The concern about the output gap and the urgent need to fill it is very real. Turns out that a lot of the 'demand' we saw in preceding boom years was fluff - unreal because the ability to pay (or repay the debt in this case) for that consumption level simply didn't exist in the khanomy. And demand is traditionally defined as the willingness+ability to pay for a set of goods/services.You have four options:
1. No stimulus. Let the chips fall where they may. Yves Smith calls this the ‘Mellonite liquidationist mode.’ The thinking here is that trying to avoid the inevitable bust only makes it that much larger. And the economic policies during recessions in 1991 and 2001 seem to bear that out. The Harding Recession of 1921 is commonly seen as gold standard response.
2. Monetary stimulus only. Quantitative easing mania. My understanding is this is what Ambrose Evans-Pritchard has been advocating. The thinking here is that the flood of money and the low rates will eventually jump start the economy. No deficit spending needed.
3. Monetary and fiscal stimulus. Full tilt Keynesian. This is the Krugman view. The thinking here is that one needs to credibly commit to higher inflation and close the output gap to avoid a deflationary spiral. If that is insufficient, then one needs to go full bore on fiscal stimulus aka deficit spending. And if that doesn’t work, subsidize jobs. The New Deal is commonly seen as the gold standard response.

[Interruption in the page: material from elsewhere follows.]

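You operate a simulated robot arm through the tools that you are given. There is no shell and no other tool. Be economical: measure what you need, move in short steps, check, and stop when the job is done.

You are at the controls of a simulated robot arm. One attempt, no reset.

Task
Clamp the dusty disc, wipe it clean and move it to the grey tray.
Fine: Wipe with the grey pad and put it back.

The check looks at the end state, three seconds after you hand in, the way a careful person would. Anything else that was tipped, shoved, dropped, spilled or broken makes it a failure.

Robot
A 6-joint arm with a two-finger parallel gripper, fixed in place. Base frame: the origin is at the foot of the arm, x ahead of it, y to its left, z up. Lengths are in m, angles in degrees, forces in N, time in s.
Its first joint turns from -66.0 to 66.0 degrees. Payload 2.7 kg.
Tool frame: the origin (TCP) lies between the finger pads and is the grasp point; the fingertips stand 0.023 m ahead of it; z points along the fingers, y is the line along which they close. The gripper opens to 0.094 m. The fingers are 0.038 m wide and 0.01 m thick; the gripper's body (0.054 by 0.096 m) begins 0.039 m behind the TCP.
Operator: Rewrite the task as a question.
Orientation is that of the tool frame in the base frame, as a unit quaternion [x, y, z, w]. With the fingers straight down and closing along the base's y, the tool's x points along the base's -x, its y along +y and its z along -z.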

4. Fiscal stimulus only. Deficit spending. I have been talking up this view. The thinking here is that we need to both close the output gap to prevent a deflationary spiral and revive private sector savings in order to promote deleveraging.
So what happens now is that the khanomy as it currently stands is geared to oversupply - capacity created for a demand level that never really existed in reality. The consequences on output, prices, employment, tax revenue, all the good things is full-scale deflationary only.
What seems to be winning out currently is the Krugman view. Of course winning out on the policy table in DC is not == winning the real battle on the ground in the real world. So far, actually, it has seemed to be a losing battle only. Actually Ed's thoughts nicely encapsulate this point:There is no magic bullet here. We are living through a situation unique in time with few historical precedents. And there are a lot of competing ideas being tossed about. So policy makers are groping around, desperately seeking the holy grail of depression-busting economic policy. In that regard, I don’t envy them. They are certainly going to make a lot of mistakes. It may seem at times that I don’t realize this given the harshness of my critiques, but I do.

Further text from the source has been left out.